The high school where I teach is undergoing a total HVAC renovation this year. The workmen, like shoemaker’s elves, appeared when the students left and then removed ceiling tiles, ductwork, and vents. On each wing of the school, there was one classroom that was Grand Central–every ceiling tile came down. The intricacies of light fixtures, the red stenciled signage for firewalls, all of the trusswork–in one classroom, everything was visible. On our hall, mine was that room.
Because my mother raised me to speak to everyone (and she did a darn fine job of that) and because I work late, I had built a rapport with the workmen. Before they came to our wing, they knew I really wanted my room left in order. And, every day, it was.
After about two weeks, their work was finished. All of my ceiling tiles matched–a satisfying, pristine white. Still, the grit from the ceiling, a fine dust, coated my desk and bookshelf, my Fisher-Price Little People collection and every student-given cat figurine. It was even in my microwave. Too, I’d moved things to accommodate the workers. A few vacant student desks were piled with stacks of folders, bins of markers, and piles of workbooks.
People who, like me, have suffered repeated trauma need order and symmetry in their environments. Because of this, my classroom has been essentially unchanged for seventeen years. (In fact, my desk is from my previous, now-closed school. Forced to abandon it, I left a plaintive note; months later, maintenance men snuck it over.) The mild mess of my classroom bothered me–a lot.
Finally, last Friday, eleven days after my second Moderna vaccine, I felt well enough to begin reclaiming my room. We cleaned the bookshelves. We scrubbed the counters. We threw a lot of folders away and returned books to the book room. We tossed out old markers and eraserless pencils–and used an entire bottle of 409. I stayed late that afternoon–though it was Friday–to make my room mine once more.
This morning, I walked into my classroom, and my desk was neat. My bookshelf was orderly. Only the stacks of folders and a jumble of papers remained. The rest of my room was as it should be.

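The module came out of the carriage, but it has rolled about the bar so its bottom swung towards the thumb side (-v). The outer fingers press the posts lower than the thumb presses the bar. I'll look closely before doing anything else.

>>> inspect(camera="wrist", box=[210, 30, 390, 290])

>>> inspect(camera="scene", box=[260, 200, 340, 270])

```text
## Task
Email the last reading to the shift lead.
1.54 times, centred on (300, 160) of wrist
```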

It was a typical pre-Spring-Break Monday. The kids were tired, their brains already at the nearby sunny Florida beaches. We talked about Greek drama, about the death penalty, about parents who turn in their criminal children. After school, I tutored a student for an hour.
When I came home, for the first time in months, I worked in the yard, trimming the yellowed and broken cast iron plants as the puppy bounded through them. I chatted with a friend on the phone, then came inside and made two different batches of Mexican rice so my daughter and I could have a taste test.
As I looked out the kitchen window at the dragonflies and I took in the purple Wandering Jew, I thought about how much I had accomplished, how good it felt. I was fully vaccinated, finally free of side effects, and I had a clean classroom.
Two things–one, the vaccine, certainly major. The other, a clean classroom, decidedly minor. Combined, they left me a satisfaction, a new starting point.
One gift of repeated trauma is simple appreciation. I appreciate Clean classrooms. Hot water. A chocolate-covered frozen raspberry. Clean sheets. The green leaves of the pecan tree against the bright blue sky. When you’ve been traumatized, when your treasures have been stripped away, forever lost, you must reorient. Look again.
If you are to get out of bed in the morning, to do anything, to help anyone, you have to try again to see.
And at first, it is impossible. At first, there is no good. There is only the black hole of your loss. And then, one day, you notice the light on the lake. You hear the lilt in Luke Combs’ voice, and in your core, for the briefest of instants, there is a glimmer. An insight. A reminder that there is more than your loss.
Today at lunch, I checked Snapchat. My friend recently lost his daughter after her eight-year battle with cancer, and the pain is still knee-buckling, fresh, and forever raw, but Snapchat doesn’t require words, which is handy when there are none.
His younger daughter has gotten two Easter ducks, Farmer and Princess, and his Snapchat story has been full of the pair waddling through the grass, floating idly in the birdbath. They were again in his story. Trailing behind him, beginning to imprint. So adorable.
And then, I clicked on my direct messages. Staring at me was a duck. Dark-billed. Yellow and tan fuzz. There was a sequence of Farmer, steadily gazing at the camera. I took in the duck for the longest time. Those eyes, the fluff, and feathers–handiwork that speaks of God, that demands acknowledgment of His power to create beauty.
Even from the blackest of holes, there is such beauty in a baby duck.
I called Ross tonight. He sounded weary, his heart sharded.
I asked if I could write about him, about the video of the duck.
“I thought you would appreciate that,” he said, his voice tight and tired, acknowledging the code, the solace found in webbed feet and yellow fuzz.